Data provided »
___
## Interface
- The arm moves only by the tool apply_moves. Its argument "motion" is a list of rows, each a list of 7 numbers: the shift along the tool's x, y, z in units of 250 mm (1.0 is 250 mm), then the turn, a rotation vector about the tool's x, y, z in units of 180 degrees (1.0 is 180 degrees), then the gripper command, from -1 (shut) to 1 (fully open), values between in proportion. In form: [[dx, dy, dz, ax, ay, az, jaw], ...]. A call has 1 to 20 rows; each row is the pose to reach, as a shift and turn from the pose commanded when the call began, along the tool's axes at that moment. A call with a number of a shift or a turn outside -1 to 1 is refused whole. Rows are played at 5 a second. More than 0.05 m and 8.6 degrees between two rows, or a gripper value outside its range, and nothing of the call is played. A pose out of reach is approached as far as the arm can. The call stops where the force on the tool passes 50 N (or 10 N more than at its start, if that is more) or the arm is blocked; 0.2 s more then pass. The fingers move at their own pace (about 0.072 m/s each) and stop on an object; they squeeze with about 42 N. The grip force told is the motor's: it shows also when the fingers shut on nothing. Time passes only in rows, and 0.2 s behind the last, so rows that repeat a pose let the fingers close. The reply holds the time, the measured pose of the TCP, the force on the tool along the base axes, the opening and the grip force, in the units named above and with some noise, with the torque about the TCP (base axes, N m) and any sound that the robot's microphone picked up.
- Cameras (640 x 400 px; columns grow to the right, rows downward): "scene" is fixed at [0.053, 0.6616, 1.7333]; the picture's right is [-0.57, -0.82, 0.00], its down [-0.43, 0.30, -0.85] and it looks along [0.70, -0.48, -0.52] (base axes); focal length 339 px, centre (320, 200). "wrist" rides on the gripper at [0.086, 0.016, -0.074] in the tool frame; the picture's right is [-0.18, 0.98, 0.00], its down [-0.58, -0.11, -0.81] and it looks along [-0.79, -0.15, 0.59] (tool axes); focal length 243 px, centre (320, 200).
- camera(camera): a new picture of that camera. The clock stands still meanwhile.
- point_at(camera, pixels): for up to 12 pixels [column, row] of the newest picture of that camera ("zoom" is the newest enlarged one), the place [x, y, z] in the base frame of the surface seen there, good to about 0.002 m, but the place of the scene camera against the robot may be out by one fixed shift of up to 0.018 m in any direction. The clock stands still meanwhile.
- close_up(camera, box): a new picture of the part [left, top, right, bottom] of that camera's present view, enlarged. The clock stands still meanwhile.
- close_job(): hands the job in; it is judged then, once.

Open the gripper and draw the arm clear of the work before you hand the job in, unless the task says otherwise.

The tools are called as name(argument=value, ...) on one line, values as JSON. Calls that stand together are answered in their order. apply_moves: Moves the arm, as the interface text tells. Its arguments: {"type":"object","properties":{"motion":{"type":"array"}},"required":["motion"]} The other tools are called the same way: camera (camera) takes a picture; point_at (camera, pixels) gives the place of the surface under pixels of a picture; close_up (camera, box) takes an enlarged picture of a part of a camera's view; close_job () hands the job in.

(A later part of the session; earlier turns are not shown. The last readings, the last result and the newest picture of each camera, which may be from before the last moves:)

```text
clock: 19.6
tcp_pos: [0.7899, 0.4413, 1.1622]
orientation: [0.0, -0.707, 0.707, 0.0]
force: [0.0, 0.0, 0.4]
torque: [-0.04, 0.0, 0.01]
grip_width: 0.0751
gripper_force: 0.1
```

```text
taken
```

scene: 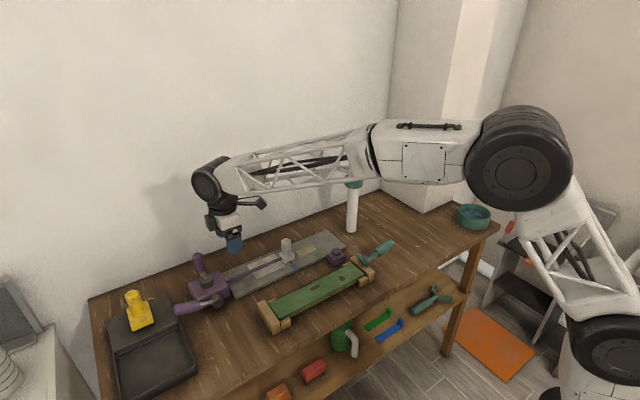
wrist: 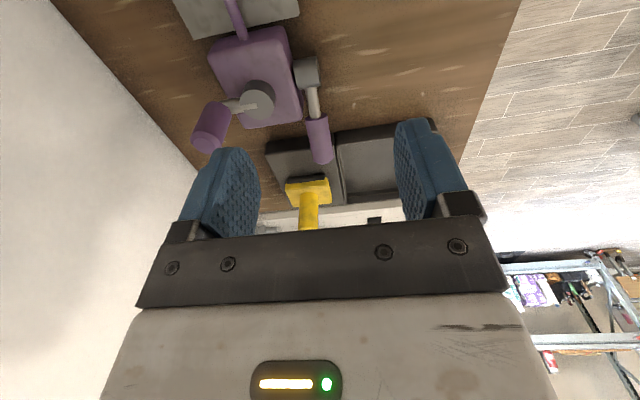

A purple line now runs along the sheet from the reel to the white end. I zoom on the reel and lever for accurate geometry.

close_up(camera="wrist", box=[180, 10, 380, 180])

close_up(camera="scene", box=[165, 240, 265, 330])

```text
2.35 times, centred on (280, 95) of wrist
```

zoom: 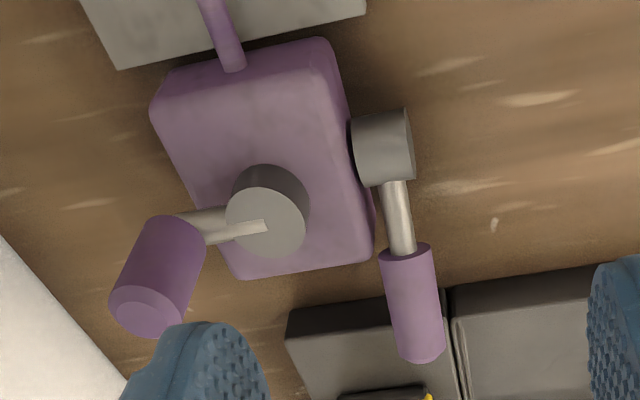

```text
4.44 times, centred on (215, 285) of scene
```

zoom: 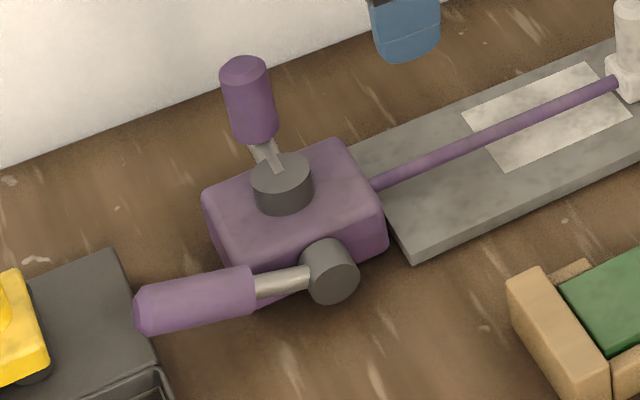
___
Required work » From the material given, work out how many lines hold the string "before"; state that number and nothing further.

Answer to the task » 2